O mais extraordinário do espetáculo talvez nem seja a esplêndida recriação que Héctor Manrique faz de tal personagem, vestindo-se e despindo-se, cantando, dançando e delirando sem trégua, exibindo sua egolatria e desmesura até extremos de insensatez, mas, sim, o fato de que tudo o que o dr. Chirinos diz no palco ele o disse de verdade a uma jornalista, Ibéyise Pacheco, que o gravou e depois publicou um livro que leva o mesmo título da peça teatral, adaptada e dirigida pelo próprio Héctor Manrique.
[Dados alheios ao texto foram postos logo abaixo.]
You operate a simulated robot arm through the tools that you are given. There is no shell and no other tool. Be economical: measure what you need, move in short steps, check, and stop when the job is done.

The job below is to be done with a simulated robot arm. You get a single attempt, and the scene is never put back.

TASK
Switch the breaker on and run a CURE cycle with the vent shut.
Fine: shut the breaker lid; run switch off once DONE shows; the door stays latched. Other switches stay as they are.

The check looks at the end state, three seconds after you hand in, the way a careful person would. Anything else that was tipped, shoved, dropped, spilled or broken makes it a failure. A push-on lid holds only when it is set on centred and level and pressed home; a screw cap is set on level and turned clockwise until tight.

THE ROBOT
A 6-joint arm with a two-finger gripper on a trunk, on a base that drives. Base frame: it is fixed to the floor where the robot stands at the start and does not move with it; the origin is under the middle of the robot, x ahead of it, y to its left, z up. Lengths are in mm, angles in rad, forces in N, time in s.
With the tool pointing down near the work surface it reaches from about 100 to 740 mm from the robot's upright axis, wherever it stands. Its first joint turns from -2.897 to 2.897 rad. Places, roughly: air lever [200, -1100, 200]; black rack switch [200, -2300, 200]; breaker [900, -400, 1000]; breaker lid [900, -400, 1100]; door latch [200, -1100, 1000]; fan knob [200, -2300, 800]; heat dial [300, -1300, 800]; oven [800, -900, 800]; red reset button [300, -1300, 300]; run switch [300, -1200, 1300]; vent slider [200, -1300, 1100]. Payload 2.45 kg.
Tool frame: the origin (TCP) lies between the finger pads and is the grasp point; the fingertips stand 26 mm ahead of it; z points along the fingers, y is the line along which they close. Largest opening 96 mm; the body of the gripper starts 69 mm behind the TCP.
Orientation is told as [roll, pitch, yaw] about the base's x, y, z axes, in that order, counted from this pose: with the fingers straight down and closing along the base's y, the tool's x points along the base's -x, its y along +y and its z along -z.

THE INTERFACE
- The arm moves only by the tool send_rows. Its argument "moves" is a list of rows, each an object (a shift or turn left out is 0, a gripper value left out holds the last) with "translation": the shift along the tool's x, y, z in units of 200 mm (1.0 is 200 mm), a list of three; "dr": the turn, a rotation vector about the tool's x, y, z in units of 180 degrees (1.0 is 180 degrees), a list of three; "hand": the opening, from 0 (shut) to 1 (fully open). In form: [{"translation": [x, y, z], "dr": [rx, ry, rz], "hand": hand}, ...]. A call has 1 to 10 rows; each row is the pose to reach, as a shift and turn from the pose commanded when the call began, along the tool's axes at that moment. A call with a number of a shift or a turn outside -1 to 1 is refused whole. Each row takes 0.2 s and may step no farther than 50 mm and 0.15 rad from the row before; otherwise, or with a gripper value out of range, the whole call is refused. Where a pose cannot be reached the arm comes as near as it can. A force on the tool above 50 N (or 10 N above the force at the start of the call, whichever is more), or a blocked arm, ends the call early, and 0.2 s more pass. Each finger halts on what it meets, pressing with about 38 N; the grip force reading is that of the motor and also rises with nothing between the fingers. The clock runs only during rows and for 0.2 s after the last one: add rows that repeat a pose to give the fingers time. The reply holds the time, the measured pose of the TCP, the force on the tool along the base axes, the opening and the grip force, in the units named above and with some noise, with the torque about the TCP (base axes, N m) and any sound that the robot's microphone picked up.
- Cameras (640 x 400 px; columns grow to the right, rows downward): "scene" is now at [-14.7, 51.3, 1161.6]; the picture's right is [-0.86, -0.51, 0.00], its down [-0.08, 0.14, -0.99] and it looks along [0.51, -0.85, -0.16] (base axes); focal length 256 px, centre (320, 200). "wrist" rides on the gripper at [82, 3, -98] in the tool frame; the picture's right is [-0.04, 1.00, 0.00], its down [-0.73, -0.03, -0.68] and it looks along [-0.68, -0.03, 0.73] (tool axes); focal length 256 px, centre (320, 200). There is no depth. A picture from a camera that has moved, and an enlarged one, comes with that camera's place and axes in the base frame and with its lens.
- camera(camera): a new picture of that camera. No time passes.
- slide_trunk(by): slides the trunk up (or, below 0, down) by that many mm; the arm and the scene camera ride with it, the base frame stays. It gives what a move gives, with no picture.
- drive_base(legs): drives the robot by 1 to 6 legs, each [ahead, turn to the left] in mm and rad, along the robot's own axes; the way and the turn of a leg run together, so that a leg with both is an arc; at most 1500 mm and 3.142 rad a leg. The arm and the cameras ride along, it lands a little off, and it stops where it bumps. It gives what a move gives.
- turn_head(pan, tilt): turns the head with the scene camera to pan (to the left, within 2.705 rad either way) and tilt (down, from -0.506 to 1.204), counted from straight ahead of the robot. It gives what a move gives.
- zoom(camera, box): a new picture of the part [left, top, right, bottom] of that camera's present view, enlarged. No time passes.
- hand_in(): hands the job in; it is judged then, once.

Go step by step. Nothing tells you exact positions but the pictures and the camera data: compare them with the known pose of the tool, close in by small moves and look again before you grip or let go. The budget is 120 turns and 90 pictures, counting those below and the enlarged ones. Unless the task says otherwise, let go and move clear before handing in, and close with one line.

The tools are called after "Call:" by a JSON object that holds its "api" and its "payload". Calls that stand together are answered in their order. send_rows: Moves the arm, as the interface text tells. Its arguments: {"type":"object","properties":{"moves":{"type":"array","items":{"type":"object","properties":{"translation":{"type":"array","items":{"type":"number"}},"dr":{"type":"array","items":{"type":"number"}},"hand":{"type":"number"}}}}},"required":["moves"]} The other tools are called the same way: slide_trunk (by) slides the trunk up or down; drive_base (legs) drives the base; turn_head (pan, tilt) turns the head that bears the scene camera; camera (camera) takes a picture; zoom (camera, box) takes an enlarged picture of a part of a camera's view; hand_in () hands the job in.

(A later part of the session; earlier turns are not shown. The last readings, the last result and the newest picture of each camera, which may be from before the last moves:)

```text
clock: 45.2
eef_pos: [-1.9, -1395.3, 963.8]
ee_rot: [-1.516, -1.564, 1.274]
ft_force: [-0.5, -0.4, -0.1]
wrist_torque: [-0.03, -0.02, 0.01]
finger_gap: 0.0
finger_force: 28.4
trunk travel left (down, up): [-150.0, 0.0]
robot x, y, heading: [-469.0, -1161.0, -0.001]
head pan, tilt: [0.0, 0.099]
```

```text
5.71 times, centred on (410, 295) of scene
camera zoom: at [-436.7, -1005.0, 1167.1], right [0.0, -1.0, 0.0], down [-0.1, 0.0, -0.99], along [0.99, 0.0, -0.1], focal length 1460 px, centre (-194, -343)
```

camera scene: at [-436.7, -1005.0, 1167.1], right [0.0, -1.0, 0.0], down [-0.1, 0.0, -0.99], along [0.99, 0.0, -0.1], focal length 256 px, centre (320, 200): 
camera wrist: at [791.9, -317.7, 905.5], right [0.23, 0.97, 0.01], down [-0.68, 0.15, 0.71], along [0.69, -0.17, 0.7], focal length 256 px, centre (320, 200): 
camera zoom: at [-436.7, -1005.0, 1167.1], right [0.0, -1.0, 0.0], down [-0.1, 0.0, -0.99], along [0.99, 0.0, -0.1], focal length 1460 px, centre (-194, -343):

Conheci Héctor há alguns anos, em Caracas, porque ele dirigiu uma obra minha, Ao Pé do Tâmisa – uma bela montagem, direi de passagem, que depois ele levou para a Colômbia. O comandante Chávez apenas começava seu trabalho de demolição de uma Venezuela cuja vida cultural ainda florescia por sua diversidade e riqueza. Não só o teatro, mas também a dança, a pintura, a música e a literatura. Mas o país vivia um perigoso alumbramento com o golpista militar, cuja insurreição contra o governo legítimo de Carlos Andrés Pérez fora reprimida por um exército leal à lei e à Constituição. Como se sabe, o comandante sedicioso, em vez de julgado, foi perdoado pelo presidente Rafael Caldera e logo se tornou um líder popular que varreu as eleições.

Era difícil compreendê-lo. Como um país que havia sofrido ditaduras tão ferozes e lutado com tanta nobreza contra o regime espúrio de Marcos Pérez Jiménez poderia se render à demagogia de um novo caudilho truculento, inculto e vulgar? Havia uma exceção, no entanto: os intelectuais. Eles foram muito mais lúcidos que seus compatriotas. Com poucas exceções – que caberiam em uma mão –, eles continuaram fazendo oposição ou, pelo menos, mantendo uma distância prudente, sem participar do encantamento coletivo, da crença absurda, tantas vezes negada pela história, de que um “homem forte” poderia resolver todos os problemas, dispensando os meandros burocráticos da inepta democracia.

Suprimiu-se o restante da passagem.